◆ **Your instructions**
Which lines hold the word "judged"? Copy each of them from the material.

◆ **Task data**
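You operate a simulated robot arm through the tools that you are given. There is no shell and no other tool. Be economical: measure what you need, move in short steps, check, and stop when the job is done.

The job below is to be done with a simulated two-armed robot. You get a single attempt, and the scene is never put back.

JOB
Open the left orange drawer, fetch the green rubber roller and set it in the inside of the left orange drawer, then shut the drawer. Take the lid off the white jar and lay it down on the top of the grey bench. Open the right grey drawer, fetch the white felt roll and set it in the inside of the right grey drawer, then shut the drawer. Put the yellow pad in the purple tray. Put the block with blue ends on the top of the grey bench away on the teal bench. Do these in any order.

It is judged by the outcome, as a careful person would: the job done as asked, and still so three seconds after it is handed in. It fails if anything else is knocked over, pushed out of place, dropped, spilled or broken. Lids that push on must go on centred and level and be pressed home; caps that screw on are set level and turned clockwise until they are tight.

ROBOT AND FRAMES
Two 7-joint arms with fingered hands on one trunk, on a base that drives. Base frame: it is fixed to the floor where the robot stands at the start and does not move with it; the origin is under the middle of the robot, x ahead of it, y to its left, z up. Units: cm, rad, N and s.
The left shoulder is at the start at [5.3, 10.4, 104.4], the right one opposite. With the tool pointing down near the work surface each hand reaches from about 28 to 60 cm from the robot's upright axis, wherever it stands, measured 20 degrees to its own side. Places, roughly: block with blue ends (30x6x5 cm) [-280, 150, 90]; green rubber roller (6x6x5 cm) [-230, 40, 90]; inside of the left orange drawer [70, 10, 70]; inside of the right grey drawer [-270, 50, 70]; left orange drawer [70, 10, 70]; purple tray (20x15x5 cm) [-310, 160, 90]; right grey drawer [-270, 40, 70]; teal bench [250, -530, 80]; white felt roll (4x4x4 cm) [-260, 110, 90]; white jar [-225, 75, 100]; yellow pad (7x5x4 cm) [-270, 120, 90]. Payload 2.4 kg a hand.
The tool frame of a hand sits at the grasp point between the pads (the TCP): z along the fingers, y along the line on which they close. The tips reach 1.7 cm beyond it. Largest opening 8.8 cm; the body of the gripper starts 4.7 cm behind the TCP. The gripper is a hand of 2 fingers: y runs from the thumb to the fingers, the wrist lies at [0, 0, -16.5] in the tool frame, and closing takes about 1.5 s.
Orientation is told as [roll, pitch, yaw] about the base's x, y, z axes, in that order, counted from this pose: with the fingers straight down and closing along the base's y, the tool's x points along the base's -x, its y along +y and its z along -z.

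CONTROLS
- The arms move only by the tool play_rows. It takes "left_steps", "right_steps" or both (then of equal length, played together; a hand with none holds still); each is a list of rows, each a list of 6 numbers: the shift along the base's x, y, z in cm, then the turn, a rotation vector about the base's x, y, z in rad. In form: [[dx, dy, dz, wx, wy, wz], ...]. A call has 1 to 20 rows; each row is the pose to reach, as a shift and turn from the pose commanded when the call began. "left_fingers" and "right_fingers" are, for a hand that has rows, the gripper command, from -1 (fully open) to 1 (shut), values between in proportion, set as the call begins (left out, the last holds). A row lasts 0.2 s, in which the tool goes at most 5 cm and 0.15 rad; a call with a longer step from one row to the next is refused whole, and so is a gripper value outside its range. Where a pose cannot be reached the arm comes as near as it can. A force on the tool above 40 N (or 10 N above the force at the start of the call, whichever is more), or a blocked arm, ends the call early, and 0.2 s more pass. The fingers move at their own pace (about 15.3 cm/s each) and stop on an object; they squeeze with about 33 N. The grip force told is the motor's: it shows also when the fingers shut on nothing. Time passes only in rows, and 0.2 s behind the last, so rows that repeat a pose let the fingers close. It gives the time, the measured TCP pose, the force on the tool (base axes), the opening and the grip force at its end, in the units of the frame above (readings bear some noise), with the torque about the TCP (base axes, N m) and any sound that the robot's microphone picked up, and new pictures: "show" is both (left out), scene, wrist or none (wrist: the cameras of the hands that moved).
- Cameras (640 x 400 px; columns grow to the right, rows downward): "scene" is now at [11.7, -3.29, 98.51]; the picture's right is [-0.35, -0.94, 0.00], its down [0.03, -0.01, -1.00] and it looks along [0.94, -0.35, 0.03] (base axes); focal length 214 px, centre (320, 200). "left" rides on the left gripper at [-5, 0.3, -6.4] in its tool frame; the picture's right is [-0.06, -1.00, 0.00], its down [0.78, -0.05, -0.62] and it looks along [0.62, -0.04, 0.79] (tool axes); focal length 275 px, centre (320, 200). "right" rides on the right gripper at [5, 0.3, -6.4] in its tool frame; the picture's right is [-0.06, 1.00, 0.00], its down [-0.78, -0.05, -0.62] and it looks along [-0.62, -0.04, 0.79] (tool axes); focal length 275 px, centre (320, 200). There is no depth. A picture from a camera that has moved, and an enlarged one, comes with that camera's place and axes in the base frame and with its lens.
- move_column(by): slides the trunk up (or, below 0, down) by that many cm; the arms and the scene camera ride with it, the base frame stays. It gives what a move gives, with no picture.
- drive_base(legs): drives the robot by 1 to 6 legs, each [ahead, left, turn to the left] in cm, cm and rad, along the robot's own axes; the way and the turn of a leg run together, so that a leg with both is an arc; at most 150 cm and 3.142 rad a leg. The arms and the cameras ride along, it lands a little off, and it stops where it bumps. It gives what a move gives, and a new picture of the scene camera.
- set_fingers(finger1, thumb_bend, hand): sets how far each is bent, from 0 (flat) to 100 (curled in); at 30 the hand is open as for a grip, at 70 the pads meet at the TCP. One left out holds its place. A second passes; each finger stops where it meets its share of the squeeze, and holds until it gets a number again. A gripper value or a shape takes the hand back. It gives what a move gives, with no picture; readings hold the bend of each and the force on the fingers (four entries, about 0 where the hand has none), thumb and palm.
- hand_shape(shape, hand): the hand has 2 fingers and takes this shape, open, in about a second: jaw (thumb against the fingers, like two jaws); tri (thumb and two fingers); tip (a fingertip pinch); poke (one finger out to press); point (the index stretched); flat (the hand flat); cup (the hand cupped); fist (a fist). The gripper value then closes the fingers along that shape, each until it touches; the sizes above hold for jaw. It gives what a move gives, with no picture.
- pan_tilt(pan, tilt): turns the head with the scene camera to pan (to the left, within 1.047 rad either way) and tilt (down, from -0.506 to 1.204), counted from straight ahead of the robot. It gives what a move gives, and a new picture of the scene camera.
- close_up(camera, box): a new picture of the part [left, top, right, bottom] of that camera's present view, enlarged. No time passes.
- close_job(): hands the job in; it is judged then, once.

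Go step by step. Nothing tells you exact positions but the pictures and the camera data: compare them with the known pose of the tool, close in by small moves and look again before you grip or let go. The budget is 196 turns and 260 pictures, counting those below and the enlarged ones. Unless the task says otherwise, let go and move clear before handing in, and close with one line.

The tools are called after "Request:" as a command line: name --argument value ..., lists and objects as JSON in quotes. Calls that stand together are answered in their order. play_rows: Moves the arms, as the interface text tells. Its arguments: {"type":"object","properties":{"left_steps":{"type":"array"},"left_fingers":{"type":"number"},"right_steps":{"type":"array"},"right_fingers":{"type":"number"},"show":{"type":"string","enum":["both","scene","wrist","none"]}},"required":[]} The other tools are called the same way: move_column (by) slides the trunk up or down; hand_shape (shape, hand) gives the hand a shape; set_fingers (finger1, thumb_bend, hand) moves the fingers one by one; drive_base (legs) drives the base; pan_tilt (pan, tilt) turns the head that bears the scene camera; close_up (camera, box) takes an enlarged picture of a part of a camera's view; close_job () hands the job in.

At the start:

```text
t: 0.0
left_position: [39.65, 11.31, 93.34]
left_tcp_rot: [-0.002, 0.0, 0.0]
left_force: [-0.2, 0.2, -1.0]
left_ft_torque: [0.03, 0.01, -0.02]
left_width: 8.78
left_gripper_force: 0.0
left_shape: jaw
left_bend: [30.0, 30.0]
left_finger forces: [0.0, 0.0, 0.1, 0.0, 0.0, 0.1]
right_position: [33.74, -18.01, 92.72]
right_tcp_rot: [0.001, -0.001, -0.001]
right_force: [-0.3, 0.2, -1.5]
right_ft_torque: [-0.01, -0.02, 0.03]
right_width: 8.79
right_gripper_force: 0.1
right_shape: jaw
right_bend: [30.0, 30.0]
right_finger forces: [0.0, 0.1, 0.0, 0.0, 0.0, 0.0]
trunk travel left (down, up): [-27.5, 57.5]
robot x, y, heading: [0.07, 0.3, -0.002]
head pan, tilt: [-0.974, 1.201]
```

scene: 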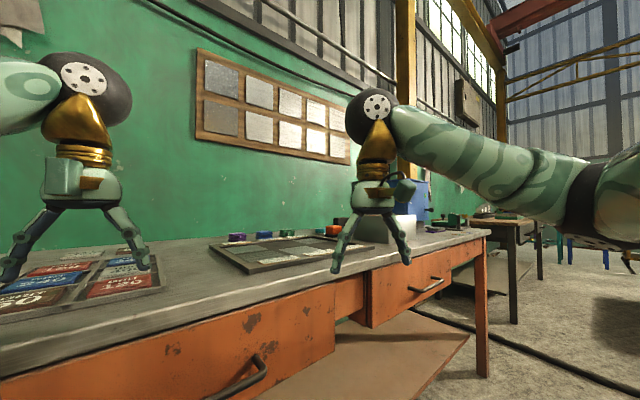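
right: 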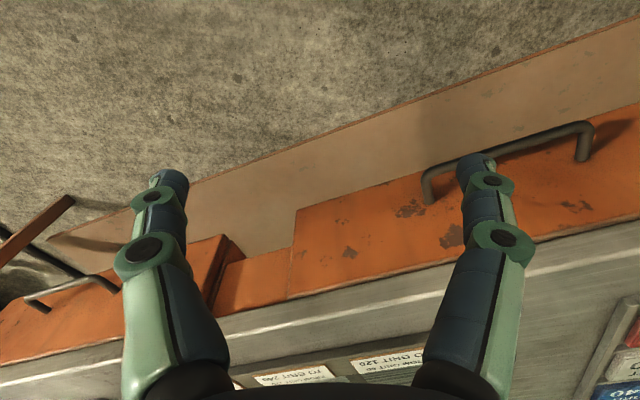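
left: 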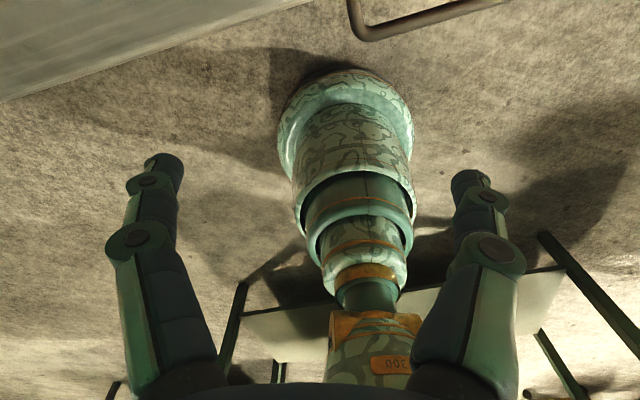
...
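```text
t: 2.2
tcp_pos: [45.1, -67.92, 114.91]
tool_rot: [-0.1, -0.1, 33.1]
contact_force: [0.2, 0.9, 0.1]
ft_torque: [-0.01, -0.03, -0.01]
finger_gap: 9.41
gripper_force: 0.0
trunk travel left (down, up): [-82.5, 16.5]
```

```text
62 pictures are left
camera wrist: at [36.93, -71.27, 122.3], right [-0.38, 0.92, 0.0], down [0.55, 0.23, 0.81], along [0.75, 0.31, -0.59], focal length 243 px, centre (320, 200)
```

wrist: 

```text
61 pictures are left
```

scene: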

◆ **Task response**
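It is judged by the outcome, as a careful person would: the job done as asked, and still so three seconds after it is handed in. It fails if anything else is knocked over, pushed out of place, dropped, spilled or broken. Lids that push on must go on centred and level and be pressed home; caps that screw on are set level and turned clockwise until they are tight.
- close_job(): hands the job in; it is judged then, once.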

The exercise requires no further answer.